Some Ford fans had difficulties coming to terms with the fact that we recently wrote positively about the new range of Falcon engines. But why wouldn’t we? On paper they look really great. But rewind the tape just a little and they were nothin’ like that. At the time of the release of the old 5.6 Windsor V8 (hell, only about six months ago, wasn’t it?) we said that that engine was amongst “the oldest in the world that’s still in production” and that higher revs it “honestly feels as if the V8 is about to explode – pistons erupting out of the side of the block”. Just as we could clearly recognise those deficient characteristics, we can see that the new engines are technically very advanced. We have been consistent in our evaluative criteria; it’s others who have flexed with the puff of breaths coming from PR mouths. Course, if we drive the new Falcons and they are far worse in the metal than on paper, then that’s just what we’ll say.

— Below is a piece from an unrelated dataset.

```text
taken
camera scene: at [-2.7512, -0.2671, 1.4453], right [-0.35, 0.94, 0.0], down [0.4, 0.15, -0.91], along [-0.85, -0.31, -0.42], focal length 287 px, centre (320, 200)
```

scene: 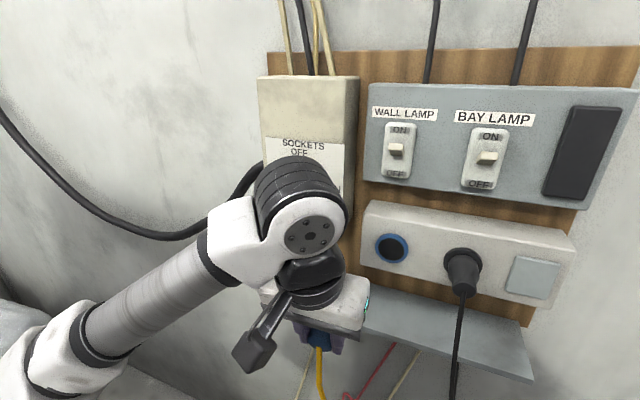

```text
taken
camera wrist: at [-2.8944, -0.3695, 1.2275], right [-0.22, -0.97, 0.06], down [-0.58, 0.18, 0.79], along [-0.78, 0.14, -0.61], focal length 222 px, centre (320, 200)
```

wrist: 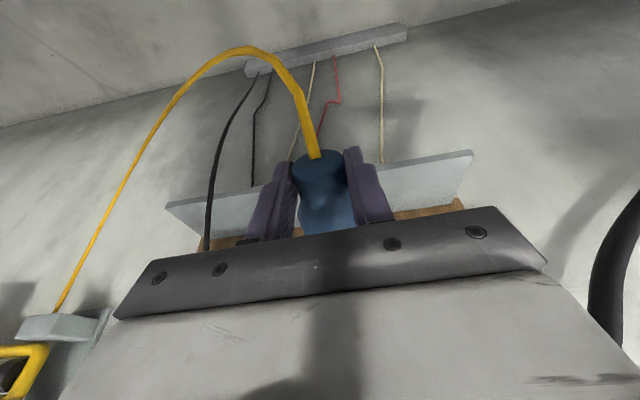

It’s really, really simple. A motoring journalist’s role is to write forthrightly, clearly and unambiguously – I’d go further and say ‘bluntly’. It’s to honestly and clearly assess and compare, to context and to judge, to evaluate and then ratiocinate.
It’s not about feeding feverish one-marque fans with what they so desperately to hear – even if commercially that might give better sales. It’s not about repeating company spin with an added veneer of amusing and lightweight gloss – even if that will have demonstrable positive flow-on effects for later editorial content.
But it is easy to say all this.
Like motherhood and apple pie – everyone will listen and nod, nod, nod. But the reality is starkly different. What I have written here is really what happens at Web Publications – not just what we say happens. New staff that don’t wholeheartedly embrace that philosophy won’t find an on-going place here.
In our new car tests we tell it as we see it – and we seem to be an increasingly lone voice doing so.